DIRECTIVE
Copy, without any alteration, the lines from the one that includes "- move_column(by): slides" up to and including the one that includes "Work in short".

COLLECTED MATERIAL
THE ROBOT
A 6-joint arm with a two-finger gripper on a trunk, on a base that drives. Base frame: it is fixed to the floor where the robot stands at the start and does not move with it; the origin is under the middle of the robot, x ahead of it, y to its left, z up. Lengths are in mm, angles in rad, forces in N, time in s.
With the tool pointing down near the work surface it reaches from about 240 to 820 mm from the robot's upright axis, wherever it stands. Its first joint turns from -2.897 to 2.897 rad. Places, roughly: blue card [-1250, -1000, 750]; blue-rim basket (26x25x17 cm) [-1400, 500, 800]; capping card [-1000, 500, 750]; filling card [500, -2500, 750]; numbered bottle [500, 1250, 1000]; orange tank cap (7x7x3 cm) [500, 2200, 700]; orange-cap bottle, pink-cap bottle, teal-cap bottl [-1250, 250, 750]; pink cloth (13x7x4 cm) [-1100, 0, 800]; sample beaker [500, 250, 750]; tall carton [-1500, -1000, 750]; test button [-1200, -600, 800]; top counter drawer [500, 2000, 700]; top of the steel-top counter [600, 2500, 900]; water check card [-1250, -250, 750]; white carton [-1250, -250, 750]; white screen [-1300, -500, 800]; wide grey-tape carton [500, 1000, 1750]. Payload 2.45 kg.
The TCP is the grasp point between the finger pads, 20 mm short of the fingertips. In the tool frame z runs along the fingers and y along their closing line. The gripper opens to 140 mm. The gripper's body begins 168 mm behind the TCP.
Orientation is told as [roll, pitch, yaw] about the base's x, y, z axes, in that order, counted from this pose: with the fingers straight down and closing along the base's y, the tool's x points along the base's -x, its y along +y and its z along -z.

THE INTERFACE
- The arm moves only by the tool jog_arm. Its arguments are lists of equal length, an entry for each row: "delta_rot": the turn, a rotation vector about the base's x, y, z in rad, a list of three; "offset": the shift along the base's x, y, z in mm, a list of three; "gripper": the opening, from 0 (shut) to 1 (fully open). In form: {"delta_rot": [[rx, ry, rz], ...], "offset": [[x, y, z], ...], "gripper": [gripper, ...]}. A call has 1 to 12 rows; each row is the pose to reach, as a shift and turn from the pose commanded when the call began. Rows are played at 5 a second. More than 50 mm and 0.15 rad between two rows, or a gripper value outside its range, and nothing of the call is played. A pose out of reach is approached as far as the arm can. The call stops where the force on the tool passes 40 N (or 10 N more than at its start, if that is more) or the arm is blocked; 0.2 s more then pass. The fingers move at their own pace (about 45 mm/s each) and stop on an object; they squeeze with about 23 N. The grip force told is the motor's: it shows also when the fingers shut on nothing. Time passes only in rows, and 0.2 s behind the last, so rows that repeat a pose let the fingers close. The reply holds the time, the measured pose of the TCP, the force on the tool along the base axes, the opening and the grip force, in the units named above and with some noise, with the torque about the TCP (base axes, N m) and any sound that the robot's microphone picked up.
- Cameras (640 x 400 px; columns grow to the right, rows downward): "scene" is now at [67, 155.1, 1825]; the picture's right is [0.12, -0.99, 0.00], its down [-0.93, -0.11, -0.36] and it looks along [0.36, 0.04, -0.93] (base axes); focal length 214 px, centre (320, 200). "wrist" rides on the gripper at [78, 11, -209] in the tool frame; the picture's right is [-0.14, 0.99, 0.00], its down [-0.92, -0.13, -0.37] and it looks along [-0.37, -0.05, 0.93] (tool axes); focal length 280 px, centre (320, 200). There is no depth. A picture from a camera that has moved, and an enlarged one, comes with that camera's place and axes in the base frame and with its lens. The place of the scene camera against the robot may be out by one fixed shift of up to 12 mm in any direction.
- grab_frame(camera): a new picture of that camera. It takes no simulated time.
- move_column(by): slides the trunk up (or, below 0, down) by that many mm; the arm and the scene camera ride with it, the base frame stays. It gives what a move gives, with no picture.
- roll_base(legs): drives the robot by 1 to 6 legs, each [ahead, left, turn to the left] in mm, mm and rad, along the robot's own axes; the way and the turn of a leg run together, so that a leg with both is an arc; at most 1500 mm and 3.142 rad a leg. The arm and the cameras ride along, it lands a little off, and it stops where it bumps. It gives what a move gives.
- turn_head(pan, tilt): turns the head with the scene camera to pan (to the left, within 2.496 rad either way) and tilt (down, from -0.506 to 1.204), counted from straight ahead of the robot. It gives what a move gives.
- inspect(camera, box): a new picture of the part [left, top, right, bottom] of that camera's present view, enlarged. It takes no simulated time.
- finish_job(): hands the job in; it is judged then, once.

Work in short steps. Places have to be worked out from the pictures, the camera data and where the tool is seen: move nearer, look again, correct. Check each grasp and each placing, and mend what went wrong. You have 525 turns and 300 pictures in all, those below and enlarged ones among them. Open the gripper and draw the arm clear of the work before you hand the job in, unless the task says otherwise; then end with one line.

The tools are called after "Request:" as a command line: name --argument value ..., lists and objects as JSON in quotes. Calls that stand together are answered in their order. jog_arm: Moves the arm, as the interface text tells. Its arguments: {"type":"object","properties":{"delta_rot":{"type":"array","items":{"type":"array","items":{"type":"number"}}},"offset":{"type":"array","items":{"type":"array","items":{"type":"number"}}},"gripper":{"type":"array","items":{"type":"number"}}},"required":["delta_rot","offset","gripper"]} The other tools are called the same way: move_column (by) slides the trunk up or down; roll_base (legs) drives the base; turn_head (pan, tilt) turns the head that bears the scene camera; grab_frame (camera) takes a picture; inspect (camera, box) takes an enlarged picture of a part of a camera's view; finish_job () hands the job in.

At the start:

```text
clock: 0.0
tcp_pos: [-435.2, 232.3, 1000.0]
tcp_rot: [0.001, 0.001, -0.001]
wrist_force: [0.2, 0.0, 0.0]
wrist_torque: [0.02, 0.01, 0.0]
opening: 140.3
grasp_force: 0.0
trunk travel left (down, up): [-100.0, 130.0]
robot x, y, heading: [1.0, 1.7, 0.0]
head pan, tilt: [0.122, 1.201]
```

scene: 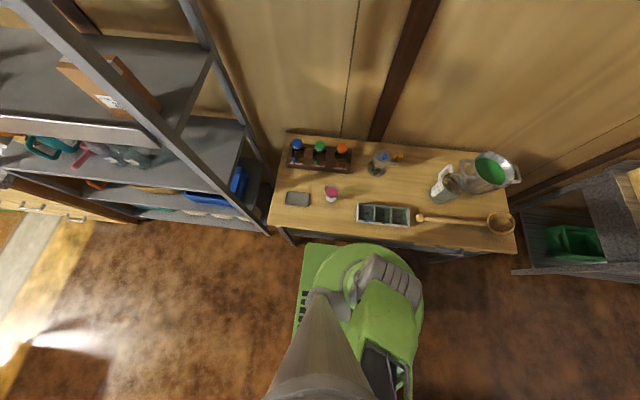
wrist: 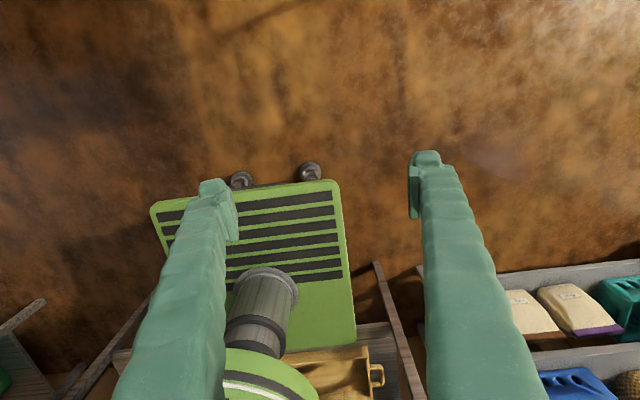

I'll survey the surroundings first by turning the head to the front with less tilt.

EXERCISE ANSWER
- move_column(by): slides the trunk up (or, below 0, down) by that many mm; the arm and the scene camera ride with it, the base frame stays. It gives what a move gives, with no picture.
- roll_base(legs): drives the robot by 1 to 6 legs, each [ahead, left, turn to the left] in mm, mm and rad, along the robot's own axes; the way and the turn of a leg run together, so that a leg with both is an arc; at most 1500 mm and 3.142 rad a leg. The arm and the cameras ride along, it lands a little off, and it stops where it bumps. It gives what a move gives.
- turn_head(pan, tilt): turns the head with the scene camera to pan (to the left, within 2.496 rad either way) and tilt (down, from -0.506 to 1.204), counted from straight ahead of the robot. It gives what a move gives.
- inspect(camera, box): a new picture of the part [left, top, right, bottom] of that camera's present view, enlarged. It takes no simulated time.
- finish_job(): hands the job in; it is judged then, once.

Work in short steps. Places have to be worked out from the pictures, the camera data and where the tool is seen: move nearer, look again, correct. Check each grasp and each placing, and mend what went wrong. You have 525 turns and 300 pictures in all, those below and enlarged ones among them. Open the gripper and draw the arm clear of the work before you hand the job in, unless the task says otherwise; then end with one line.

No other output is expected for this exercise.